--- Begin ---

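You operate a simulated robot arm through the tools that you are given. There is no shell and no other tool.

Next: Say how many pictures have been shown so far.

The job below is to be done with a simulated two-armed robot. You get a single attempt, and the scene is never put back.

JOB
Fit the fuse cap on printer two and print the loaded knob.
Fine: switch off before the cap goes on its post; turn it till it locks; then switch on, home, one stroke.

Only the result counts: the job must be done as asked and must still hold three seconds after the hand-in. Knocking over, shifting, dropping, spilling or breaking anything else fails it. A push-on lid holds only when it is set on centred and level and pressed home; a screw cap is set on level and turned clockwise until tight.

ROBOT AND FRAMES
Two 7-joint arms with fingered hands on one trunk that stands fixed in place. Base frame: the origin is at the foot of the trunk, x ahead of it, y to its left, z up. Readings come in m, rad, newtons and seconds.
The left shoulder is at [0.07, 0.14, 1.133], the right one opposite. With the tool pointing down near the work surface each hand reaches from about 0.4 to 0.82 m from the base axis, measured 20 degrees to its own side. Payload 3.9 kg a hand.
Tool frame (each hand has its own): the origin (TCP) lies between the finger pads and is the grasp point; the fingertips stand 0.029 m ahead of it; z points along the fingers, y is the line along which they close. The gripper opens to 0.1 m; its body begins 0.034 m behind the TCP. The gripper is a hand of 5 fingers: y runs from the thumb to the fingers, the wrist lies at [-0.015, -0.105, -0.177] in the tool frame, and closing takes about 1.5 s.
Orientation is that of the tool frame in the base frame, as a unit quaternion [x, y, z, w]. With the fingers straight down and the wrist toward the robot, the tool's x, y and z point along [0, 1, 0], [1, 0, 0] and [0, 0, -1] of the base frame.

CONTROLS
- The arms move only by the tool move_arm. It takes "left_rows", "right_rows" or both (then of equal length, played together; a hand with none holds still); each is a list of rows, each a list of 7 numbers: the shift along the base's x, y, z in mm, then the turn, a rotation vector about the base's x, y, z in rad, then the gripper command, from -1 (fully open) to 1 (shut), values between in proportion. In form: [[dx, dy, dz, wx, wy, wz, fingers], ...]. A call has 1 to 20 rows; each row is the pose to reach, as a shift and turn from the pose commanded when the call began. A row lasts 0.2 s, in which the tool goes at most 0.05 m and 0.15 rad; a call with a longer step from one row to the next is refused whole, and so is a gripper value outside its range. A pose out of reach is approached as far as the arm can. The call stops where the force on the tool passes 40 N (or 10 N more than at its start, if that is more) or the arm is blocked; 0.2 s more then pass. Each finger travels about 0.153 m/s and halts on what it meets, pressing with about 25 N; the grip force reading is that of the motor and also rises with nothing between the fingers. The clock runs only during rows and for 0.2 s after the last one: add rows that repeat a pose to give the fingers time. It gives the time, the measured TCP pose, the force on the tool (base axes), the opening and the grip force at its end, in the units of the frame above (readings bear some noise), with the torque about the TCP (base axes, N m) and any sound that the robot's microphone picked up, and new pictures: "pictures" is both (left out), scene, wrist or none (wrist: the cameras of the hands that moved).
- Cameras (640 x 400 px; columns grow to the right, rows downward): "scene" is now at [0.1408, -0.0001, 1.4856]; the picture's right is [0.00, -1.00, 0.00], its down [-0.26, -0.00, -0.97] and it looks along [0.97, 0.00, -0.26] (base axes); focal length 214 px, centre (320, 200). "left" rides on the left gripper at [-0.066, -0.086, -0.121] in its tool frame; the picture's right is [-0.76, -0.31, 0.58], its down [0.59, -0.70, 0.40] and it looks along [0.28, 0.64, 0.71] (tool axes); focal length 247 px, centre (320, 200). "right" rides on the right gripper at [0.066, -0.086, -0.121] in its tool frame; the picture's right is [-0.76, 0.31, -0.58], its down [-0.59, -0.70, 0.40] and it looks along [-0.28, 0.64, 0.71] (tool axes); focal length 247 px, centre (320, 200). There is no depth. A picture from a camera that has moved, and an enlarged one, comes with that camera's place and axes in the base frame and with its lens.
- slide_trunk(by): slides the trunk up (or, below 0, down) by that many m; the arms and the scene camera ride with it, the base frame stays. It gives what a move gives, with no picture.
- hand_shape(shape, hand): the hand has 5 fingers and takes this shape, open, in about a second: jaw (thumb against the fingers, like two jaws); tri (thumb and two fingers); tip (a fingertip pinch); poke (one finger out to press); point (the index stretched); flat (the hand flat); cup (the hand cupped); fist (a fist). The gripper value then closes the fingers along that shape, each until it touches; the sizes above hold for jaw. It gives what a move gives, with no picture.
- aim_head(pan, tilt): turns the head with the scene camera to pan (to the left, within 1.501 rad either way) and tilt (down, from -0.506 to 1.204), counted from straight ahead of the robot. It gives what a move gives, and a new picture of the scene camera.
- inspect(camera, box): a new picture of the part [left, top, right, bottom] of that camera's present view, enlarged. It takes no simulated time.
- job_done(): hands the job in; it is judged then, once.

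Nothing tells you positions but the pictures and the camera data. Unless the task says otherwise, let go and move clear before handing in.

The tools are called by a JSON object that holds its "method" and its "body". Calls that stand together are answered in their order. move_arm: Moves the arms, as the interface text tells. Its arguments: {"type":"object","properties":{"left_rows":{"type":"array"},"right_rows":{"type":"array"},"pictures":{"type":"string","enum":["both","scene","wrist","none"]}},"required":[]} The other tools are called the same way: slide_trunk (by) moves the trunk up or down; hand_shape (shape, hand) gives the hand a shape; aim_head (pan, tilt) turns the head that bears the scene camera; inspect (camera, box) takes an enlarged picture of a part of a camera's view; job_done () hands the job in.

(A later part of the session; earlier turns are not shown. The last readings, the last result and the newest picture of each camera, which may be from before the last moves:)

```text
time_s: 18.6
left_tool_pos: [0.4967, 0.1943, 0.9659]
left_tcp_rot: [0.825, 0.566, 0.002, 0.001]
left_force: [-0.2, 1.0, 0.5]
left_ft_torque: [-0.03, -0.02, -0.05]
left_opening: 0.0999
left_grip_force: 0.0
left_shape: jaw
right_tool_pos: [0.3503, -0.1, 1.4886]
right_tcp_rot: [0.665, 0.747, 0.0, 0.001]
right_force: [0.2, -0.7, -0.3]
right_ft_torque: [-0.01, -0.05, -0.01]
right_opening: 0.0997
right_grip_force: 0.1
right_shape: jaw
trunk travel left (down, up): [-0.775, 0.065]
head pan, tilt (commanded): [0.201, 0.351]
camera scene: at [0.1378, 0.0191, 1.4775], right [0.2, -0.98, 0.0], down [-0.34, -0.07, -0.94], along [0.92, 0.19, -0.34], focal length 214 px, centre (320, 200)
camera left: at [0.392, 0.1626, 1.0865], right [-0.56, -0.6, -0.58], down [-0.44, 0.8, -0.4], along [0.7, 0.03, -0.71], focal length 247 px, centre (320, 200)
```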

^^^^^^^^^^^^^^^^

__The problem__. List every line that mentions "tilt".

--- End ---

__The problem__. Take each line of the material that contains the word "shown" and list it.

__Expected answer__.
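Next: Say how many pictures have been shown so far.
(A later part of the session; earlier turns are not shown. The last readings, the last result and the newest picture of each camera, which may be from before the last moves:)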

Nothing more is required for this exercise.